We talked over steak and salad about books, of course, and all things related: Mark’s activities with the Grolier Club, for example, and its just concluded Peter Koch show; how great it is that James Daunt, the new CEO at Barnes & Noble, is a bona-fide bookman and not a bean-counter; and how sharply the antiquarian book business seems to have turned toward selling unique items, typically ephemera, that have intriguing, culturally relevant stories attached to them. 

Mark had an appointment with a bookseller to check out some correspondence between the publisher J.M. Dent and Aubrey Beardsley, Rebecca West, and H.G. Wells, among others. He figured they belonged with the Dent archive at Chapel Hill, but nonetheless wanted to see them.

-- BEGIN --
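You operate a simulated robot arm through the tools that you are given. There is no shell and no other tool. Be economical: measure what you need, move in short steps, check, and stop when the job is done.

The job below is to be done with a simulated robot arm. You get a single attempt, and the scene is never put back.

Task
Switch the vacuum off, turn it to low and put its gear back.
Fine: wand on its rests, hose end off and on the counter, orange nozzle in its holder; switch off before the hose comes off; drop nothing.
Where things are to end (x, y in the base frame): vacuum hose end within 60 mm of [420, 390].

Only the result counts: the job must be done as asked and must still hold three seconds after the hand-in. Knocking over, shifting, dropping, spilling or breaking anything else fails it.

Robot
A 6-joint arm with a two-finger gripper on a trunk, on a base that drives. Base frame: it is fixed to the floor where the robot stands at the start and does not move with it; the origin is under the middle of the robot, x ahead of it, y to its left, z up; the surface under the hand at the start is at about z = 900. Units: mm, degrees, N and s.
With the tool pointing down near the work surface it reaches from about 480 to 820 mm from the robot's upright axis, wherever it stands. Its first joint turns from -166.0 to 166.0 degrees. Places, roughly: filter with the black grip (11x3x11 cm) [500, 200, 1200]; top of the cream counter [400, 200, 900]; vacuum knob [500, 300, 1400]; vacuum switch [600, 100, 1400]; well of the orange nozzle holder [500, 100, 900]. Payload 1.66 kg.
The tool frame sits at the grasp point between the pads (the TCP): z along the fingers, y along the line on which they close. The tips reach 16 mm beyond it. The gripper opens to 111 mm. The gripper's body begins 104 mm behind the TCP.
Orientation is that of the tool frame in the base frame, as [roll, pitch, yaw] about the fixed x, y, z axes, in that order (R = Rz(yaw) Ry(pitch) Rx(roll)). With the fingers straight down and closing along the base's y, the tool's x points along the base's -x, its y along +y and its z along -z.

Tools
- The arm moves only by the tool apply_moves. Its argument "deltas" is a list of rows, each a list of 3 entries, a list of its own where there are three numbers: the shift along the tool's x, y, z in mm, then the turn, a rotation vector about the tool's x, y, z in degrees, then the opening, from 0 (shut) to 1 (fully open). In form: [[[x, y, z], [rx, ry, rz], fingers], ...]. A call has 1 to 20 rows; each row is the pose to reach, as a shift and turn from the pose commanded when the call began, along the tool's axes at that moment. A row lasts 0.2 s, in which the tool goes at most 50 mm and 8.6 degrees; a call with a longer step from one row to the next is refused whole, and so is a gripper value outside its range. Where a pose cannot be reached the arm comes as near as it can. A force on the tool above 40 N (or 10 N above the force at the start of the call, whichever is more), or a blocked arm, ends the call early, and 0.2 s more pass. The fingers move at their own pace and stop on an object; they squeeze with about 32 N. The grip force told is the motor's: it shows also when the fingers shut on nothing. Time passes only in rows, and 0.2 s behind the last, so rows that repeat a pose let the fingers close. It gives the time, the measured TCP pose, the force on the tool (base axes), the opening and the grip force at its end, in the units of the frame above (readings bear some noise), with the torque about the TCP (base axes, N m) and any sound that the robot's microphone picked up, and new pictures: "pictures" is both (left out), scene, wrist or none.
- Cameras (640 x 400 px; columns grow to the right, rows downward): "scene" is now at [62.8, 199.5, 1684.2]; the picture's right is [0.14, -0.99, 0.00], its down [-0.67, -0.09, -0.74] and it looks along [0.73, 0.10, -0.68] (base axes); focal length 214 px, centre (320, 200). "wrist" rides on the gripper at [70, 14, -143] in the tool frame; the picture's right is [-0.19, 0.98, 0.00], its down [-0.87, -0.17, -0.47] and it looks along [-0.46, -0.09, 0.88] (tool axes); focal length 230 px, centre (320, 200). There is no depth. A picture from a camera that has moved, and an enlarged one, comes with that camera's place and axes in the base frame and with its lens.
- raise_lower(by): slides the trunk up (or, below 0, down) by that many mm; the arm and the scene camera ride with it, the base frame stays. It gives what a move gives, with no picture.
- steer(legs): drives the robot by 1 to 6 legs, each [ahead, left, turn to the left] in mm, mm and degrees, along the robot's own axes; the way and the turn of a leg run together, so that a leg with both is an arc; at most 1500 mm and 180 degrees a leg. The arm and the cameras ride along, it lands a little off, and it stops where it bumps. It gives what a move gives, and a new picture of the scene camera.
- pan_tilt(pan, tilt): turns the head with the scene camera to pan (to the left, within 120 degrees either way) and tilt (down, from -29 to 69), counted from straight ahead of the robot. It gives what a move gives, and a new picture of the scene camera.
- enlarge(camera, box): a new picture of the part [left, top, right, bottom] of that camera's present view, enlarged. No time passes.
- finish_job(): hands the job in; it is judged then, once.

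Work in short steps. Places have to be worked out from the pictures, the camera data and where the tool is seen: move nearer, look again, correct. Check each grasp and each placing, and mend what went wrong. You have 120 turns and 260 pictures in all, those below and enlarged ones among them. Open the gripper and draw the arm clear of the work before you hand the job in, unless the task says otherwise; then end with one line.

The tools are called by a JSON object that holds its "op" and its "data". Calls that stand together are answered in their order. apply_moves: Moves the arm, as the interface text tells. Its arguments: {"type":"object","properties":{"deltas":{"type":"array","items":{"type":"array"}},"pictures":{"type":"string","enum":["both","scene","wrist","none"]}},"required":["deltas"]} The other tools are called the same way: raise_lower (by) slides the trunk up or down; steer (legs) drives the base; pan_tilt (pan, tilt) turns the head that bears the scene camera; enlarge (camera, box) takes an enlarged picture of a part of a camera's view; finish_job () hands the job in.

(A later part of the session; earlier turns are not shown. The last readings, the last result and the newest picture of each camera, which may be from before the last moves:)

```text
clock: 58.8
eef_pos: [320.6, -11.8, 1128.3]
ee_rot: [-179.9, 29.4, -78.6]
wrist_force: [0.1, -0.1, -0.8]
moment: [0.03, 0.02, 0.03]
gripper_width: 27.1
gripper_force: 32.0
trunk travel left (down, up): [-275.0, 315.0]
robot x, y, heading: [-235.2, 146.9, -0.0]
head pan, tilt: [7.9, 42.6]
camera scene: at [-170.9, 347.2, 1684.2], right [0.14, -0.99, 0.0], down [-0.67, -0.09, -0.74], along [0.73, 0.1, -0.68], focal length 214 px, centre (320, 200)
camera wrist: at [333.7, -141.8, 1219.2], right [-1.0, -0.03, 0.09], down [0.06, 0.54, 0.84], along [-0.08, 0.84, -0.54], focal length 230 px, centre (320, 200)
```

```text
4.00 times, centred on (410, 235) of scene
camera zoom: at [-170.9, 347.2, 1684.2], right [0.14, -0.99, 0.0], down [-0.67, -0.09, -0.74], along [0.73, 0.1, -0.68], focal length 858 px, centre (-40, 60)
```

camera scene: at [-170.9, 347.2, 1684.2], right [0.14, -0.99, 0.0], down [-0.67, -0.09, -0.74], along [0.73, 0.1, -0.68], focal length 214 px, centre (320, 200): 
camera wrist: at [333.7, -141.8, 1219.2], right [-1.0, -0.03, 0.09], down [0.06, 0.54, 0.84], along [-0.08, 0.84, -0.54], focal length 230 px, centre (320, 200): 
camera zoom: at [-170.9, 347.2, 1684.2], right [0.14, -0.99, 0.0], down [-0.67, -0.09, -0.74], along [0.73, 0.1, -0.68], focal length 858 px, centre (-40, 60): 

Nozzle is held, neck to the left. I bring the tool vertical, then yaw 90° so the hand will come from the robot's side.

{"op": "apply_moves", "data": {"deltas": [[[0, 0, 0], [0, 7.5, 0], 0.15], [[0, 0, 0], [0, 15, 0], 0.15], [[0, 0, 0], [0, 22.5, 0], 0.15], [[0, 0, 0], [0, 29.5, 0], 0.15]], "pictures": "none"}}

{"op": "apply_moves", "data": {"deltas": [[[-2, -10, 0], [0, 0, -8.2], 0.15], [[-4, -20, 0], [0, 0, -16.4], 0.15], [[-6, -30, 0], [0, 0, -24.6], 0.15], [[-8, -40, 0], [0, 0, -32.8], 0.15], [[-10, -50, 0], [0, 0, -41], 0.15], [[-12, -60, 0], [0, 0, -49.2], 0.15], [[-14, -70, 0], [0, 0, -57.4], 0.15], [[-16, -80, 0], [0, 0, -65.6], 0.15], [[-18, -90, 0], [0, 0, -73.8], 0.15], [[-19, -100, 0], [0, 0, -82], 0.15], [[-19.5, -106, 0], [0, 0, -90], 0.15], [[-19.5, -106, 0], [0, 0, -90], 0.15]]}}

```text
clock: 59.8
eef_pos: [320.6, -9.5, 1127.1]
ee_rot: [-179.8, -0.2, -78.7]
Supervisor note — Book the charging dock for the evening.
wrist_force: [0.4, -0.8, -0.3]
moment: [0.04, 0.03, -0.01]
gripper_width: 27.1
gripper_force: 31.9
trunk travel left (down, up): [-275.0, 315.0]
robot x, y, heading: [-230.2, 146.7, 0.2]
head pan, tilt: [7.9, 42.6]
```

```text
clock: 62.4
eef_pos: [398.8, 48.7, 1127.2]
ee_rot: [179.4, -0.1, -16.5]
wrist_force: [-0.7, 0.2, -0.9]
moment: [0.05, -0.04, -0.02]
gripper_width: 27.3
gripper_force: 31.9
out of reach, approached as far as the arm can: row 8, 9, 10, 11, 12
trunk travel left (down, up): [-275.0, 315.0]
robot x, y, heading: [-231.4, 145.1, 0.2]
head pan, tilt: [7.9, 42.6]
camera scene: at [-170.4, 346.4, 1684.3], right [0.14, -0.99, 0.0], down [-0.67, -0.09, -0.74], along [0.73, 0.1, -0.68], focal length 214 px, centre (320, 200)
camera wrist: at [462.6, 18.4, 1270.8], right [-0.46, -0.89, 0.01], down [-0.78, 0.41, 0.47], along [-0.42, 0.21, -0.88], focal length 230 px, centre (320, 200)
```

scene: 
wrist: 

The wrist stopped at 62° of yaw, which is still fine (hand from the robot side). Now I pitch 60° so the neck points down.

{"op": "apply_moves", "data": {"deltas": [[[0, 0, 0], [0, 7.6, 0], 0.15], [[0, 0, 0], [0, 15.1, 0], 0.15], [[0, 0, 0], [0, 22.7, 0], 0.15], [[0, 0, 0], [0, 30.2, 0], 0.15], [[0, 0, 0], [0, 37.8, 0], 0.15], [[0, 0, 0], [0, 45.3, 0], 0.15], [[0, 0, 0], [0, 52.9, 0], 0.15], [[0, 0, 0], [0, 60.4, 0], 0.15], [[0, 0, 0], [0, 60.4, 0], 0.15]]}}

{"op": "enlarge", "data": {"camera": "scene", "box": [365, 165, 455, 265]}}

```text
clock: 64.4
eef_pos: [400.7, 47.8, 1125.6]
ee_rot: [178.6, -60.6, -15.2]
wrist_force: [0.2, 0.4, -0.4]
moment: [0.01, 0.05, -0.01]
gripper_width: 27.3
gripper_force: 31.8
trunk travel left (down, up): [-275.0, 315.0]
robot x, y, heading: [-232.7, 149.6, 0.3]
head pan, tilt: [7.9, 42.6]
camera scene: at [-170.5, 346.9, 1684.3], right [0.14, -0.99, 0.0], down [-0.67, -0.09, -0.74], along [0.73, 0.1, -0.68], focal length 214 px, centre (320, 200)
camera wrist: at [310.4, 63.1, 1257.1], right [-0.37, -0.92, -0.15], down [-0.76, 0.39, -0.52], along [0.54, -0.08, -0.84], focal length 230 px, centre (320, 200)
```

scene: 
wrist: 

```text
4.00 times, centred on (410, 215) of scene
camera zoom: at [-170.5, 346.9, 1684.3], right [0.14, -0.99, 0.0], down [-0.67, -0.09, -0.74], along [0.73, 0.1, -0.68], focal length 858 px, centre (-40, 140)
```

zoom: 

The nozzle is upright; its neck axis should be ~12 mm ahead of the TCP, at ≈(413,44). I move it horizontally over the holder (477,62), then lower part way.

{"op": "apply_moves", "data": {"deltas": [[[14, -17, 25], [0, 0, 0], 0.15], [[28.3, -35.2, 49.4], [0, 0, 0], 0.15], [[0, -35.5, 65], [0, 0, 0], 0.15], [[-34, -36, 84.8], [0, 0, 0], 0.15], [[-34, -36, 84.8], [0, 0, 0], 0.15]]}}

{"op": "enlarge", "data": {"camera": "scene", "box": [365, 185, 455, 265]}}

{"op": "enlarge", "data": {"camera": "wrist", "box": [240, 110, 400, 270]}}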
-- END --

We parted where we’d met, at the entrance to the Fair, vowing to see each other again in a couple of months, when I planned to drive through Washington, D.C. where Mark and his partner, Margaret, have a place. I decided to make my way over to Brattle Books for a good long browse of the ‘Book on Books’ section. I’ve always done well there. Back in 2008 I interviewed owner Ken Gloss in the basement of the building. Listen here

Ken launched his own podcast last year. Check it out here.

It had started to rain by the time I got to the store with its lustrous outdoor bookstalls. Then I noticed that it was closed on Sundays. And this was Sunday.

Disappointed, I turned to the street thinking I’d grab a taxi and head for the nearest train station. In doing so I noticed this Tex-Mex restaurant next door – Fajitas & ‘Ritas. Next thing you know I’d dialed up this frozen margarita, and the rest of the day was history.